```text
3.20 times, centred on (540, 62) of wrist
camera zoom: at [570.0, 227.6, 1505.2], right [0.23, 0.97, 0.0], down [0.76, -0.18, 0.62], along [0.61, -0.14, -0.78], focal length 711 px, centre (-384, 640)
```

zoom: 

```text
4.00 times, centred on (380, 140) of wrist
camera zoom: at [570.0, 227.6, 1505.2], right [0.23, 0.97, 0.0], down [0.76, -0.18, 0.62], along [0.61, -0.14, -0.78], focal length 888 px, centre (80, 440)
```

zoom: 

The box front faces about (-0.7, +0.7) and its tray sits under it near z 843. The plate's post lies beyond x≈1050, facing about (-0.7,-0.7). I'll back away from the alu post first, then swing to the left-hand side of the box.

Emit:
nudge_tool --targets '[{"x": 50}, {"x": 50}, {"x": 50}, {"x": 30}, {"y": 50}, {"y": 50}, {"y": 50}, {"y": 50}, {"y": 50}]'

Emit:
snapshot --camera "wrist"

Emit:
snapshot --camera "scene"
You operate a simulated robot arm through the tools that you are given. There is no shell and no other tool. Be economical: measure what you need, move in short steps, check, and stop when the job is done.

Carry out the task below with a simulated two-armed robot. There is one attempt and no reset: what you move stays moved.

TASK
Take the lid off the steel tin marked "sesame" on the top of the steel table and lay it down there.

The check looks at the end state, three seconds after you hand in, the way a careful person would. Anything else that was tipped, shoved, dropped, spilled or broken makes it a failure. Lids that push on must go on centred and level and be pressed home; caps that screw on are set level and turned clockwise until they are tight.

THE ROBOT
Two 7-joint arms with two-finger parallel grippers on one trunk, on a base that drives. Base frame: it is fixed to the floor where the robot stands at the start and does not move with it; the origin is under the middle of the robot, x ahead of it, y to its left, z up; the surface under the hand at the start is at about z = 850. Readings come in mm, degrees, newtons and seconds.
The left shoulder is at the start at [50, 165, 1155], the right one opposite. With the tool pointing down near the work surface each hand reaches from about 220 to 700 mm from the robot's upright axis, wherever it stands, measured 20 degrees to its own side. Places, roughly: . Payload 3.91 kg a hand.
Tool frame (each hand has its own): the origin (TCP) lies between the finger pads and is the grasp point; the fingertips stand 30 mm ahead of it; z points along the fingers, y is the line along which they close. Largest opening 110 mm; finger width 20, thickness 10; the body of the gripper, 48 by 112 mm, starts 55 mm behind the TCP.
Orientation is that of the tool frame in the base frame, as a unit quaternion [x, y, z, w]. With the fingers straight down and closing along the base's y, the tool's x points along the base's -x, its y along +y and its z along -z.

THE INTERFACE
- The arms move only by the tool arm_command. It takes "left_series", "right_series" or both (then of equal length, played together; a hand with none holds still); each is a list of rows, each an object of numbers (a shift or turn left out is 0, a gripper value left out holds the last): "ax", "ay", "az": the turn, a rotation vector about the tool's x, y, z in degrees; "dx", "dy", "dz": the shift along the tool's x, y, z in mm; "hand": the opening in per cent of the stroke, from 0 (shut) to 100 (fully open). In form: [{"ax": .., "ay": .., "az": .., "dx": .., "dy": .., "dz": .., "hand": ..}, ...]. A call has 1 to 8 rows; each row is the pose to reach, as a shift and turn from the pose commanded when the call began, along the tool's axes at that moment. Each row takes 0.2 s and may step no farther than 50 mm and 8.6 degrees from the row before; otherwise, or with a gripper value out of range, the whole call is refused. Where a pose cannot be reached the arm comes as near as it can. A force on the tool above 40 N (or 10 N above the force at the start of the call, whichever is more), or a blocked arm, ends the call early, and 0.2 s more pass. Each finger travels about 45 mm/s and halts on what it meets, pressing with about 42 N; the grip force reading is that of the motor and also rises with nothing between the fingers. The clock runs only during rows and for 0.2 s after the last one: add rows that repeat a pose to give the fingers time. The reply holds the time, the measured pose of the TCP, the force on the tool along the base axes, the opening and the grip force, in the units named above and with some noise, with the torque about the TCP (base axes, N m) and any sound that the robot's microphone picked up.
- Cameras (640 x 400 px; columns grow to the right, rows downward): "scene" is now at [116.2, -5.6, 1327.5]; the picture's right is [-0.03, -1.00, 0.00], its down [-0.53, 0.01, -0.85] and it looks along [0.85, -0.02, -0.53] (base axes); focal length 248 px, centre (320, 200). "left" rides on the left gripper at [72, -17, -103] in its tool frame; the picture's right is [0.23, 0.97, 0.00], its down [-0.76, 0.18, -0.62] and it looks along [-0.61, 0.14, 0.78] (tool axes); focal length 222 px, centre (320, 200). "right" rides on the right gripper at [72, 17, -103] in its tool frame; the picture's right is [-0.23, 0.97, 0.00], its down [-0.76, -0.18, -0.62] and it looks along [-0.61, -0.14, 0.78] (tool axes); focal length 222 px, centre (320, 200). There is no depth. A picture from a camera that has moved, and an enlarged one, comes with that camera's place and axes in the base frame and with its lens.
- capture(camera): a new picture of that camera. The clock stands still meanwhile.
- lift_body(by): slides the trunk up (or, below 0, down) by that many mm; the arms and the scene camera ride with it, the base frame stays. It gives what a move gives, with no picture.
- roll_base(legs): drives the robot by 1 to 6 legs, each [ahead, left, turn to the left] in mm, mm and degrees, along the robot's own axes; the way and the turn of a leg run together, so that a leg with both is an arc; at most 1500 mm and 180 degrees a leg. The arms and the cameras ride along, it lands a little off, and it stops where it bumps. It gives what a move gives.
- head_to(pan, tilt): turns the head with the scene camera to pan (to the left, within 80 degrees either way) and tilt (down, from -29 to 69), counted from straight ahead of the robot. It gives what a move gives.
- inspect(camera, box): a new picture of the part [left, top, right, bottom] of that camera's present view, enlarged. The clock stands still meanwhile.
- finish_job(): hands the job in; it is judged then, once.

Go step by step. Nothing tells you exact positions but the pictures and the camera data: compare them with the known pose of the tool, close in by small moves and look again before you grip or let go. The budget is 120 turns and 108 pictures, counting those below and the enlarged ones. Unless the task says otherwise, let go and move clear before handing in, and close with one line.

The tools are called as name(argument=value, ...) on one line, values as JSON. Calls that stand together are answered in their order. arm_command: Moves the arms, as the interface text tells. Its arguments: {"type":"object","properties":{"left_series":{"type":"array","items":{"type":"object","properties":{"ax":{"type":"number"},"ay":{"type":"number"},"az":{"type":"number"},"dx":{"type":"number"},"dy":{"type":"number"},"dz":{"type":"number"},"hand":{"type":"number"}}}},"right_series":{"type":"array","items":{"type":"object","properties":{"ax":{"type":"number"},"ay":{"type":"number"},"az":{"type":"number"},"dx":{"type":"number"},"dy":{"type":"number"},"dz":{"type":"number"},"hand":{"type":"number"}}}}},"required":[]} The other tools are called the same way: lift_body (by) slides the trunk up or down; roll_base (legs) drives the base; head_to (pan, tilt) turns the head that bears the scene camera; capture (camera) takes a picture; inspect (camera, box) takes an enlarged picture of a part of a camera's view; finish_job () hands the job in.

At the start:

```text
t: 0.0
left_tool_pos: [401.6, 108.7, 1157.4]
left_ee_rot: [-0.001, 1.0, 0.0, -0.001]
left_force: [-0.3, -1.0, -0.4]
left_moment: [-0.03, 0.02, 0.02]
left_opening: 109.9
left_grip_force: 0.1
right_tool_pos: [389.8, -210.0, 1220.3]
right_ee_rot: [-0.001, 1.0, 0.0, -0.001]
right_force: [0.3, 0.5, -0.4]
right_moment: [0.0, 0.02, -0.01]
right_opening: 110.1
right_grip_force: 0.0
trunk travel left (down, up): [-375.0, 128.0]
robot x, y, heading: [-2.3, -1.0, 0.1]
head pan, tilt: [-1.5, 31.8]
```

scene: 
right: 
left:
========================================================================
▶ [What to produce] Copy the records above exactly as they appear. Give them as a JSON list of strings, one for each line, with blank lines left out.

▶ [Task solution]
[
  "```text",
  "3.20 times, centred on (540, 62) of wrist",
  "camera zoom: at [570.0, 227.6, 1505.2], right [0.23, 0.97, 0.0], down [0.76, -0.18, 0.62], along [0.61, -0.14, -0.78], focal length 711 px, centre (-384, 640)",
  "```",
  "zoom: ",
  "```text",
  "4.00 times, centred on (380, 140) of wrist",
  "camera zoom: at [570.0, 227.6, 1505.2], right [0.23, 0.97, 0.0], down [0.76, -0.18, 0.62], along [0.61, -0.14, -0.78], focal length 888 px, centre (80, 440)",
  "```",
  "zoom: ",
  "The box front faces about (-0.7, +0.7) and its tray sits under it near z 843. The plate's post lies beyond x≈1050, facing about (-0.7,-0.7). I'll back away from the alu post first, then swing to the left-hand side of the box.",
  "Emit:",
  "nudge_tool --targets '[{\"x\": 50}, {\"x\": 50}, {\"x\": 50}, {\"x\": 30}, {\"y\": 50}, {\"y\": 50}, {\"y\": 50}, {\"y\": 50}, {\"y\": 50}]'",
  "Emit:",
  "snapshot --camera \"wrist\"",
  "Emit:",
  "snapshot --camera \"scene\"",
  "You operate a simulated robot arm through the tools that you are given. There is no shell and no other tool. Be economical: measure what you need, move in short steps, check, and stop when the job is done.",
  "Carry out the task below with a simulated two-armed robot. There is one attempt and no reset: what you move stays moved.",
  "TASK",
  "Take the lid off the steel tin marked \"sesame\" on the top of the steel table and lay it down there.",
  "The check looks at the end state, three seconds after you hand in, the way a careful person would. Anything else that was tipped, shoved, dropped, spilled or broken makes it a failure. Lids that push on must go on centred and level and be pressed home; caps that screw on are set level and turned clockwise until they are tight.",
  "THE ROBOT",
  "Two 7-joint arms with two-finger parallel grippers on one trunk, on a base that drives. Base frame: it is fixed to the floor where the robot stands at the start and does not move with it; the origin is under the middle of the robot, x ahead of it, y to its left, z up; the surface under the hand at the start is at about z = 850. Readings come in mm, degrees, newtons and seconds.",
  "The left shoulder is at the start at [50, 165, 1155], the right one opposite. With the tool pointing down near the work surface each hand reaches from about 220 to 700 mm from the robot's upright axis, wherever it stands, measured 20 degrees to its own side. Places, roughly: . Payload 3.91 kg a hand.",
  "Tool frame (each hand has its own): the origin (TCP) lies between the finger pads and is the grasp point; the fingertips stand 30 mm ahead of it; z points along the fingers, y is the line along which they close. Largest opening 110 mm; finger width 20, thickness 10; the body of the gripper, 48 by 112 mm, starts 55 mm behind the TCP.",
  "Orientation is that of the tool frame in the base frame, as a unit quaternion [x, y, z, w]. With the fingers straight down and closing along the base's y, the tool's x points along the base's -x, its y along +y and its z along -z.",
  "THE INTERFACE",
  "- The arms move only by the tool arm_command. It takes \"left_series\", \"right_series\" or both (then of equal length, played together; a hand with none holds still); each is a list of rows, each an object of numbers (a shift or turn left out is 0, a gripper value left out holds the last): \"ax\", \"ay\", \"az\": the turn, a rotation vector about the tool's x, y, z in degrees; \"dx\", \"dy\", \"dz\": the shift along the tool's x, y, z in mm; \"hand\": the opening in per cent of the stroke, from 0 (shut) to 100 (fully open). In form: [{\"ax\": .., \"ay\": .., \"az\": .., \"dx\": .., \"dy\": .., \"dz\": .., \"hand\": ..}, ...]. A call has 1 to 8 rows; each row is the pose to reach, as a shift and turn from the pose commanded when the call began, along the tool's axes at that moment. Each row takes 0.2 s and may step no farther than 50 mm and 8.6 degrees from the row before; otherwise, or with a gripper value out of range, the whole call is refused. Where a pose cannot be reached the arm comes as near as it can. A force on the tool above 40 N (or 10 N above the force at the start of the call, whichever is more), or a blocked arm, ends the call early, and 0.2 s more pass. Each finger travels about 45 mm/s and halts on what it meets, pressing with about 42 N; the grip force reading is that of the motor and also rises with nothing between the fingers. The clock runs only during rows and for 0.2 s after the last one: add rows that repeat a pose to give the fingers time. The reply holds the time, the measured pose of the TCP, the force on the tool along the base axes, the opening and the grip force, in the units named above and with some noise, with the torque about the TCP (base axes, N m) and any sound that the robot's microphone picked up.",
  "- Cameras (640 x 400 px; columns grow to the right, rows downward): \"scene\" is now at [116.2, -5.6, 1327.5]; the picture's right is [-0.03, -1.00, 0.00], its down [-0.53, 0.01, -0.85] and it looks along [0.85, -0.02, -0.53] (base axes); focal length 248 px, centre (320, 200). \"left\" rides on the left gripper at [72, -17, -103] in its tool frame; the picture's right is [0.23, 0.97, 0.00], its down [-0.76, 0.18, -0.62] and it looks along [-0.61, 0.14, 0.78] (tool axes); focal length 222 px, centre (320, 200). \"right\" rides on the right gripper at [72, 17, -103] in its tool frame; the picture's right is [-0.23, 0.97, 0.00], its down [-0.76, -0.18, -0.62] and it looks along [-0.61, -0.14, 0.78] (tool axes); focal length 222 px, centre (320, 200). There is no depth. A picture from a camera that has moved, and an enlarged one, comes with that camera's place and axes in the base frame and with its lens.",
  "- capture(camera): a new picture of that camera. The clock stands still meanwhile.",
  "- lift_body(by): slides the trunk up (or, below 0, down) by that many mm; the arms and the scene camera ride with it, the base frame stays. It gives what a move gives, with no picture.",
  "- roll_base(legs): drives the robot by 1 to 6 legs, each [ahead, left, turn to the left] in mm, mm and degrees, along the robot's own axes; the way and the turn of a leg run together, so that a leg with both is an arc; at most 1500 mm and 180 degrees a leg. The arms and the cameras ride along, it lands a little off, and it stops where it bumps. It gives what a move gives.",
  "- head_to(pan, tilt): turns the head with the scene camera to pan (to the left, within 80 degrees either way) and tilt (down, from -29 to 69), counted from straight ahead of the robot. It gives what a move gives.",
  "- inspect(camera, box): a new picture of the part [left, top, right, bottom] of that camera's present view, enlarged. The clock stands still meanwhile.",
  "- finish_job(): hands the job in; it is judged then, once.",
  "Go step by step. Nothing tells you exact positions but the pictures and the camera data: compare them with the known pose of the tool, close in by small moves and look again before you grip or let go. The budget is 120 turns and 108 pictures, counting those below and the enlarged ones. Unless the task says otherwise, let go and move clear before handing in, and close with one line.",
  "The tools are called as name(argument=value, ...) on one line, values as JSON. Calls that stand together are answered in their order. arm_command: Moves the arms, as the interface text tells. Its arguments: {\"type\":\"object\",\"properties\":{\"left_series\":{\"type\":\"array\",\"items\":{\"type\":\"object\",\"properties\":{\"ax\":{\"type\":\"number\"},\"ay\":{\"type\":\"number\"},\"az\":{\"type\":\"number\"},\"dx\":{\"type\":\"number\"},\"dy\":{\"type\":\"number\"},\"dz\":{\"type\":\"number\"},\"hand\":{\"type\":\"number\"}}}},\"right_series\":{\"type\":\"array\",\"items\":{\"type\":\"object\",\"properties\":{\"ax\":{\"type\":\"number\"},\"ay\":{\"type\":\"number\"},\"az\":{\"type\":\"number\"},\"dx\":{\"type\":\"number\"},\"dy\":{\"type\":\"number\"},\"dz\":{\"type\":\"number\"},\"hand\":{\"type\":\"number\"}}}}},\"required\":[]} The other tools are called the same way: lift_body (by) slides the trunk up or down; roll_base (legs) drives the base; head_to (pan, tilt) turns the head that bears the scene camera; capture (camera) takes a picture; inspect (camera, box) takes an enlarged picture of a part of a camera's view; finish_job () hands the job in.",
  "At the start:",
  "```text",
  "t: 0.0",
  "left_tool_pos: [401.6, 108.7, 1157.4]",
  "left_ee_rot: [-0.001, 1.0, 0.0, -0.001]",
  "left_force: [-0.3, -1.0, -0.4]",
  "left_moment: [-0.03, 0.02, 0.02]",
  "left_opening: 109.9",
  "left_grip_force: 0.1",
  "right_tool_pos: [389.8, -210.0, 1220.3]",
  "right_ee_rot: [-0.001, 1.0, 0.0, -0.001]",
  "right_force: [0.3, 0.5, -0.4]",
  "right_moment: [0.0, 0.02, -0.01]",
  "right_opening: 110.1",
  "right_grip_force: 0.0",
  "trunk travel left (down, up): [-375.0, 128.0]",
  "robot x, y, heading: [-2.3, -1.0, 0.1]",
  "head pan, tilt: [-1.5, 31.8]",
  "```",
  "scene: ",
  "right: ",
  "left:"
]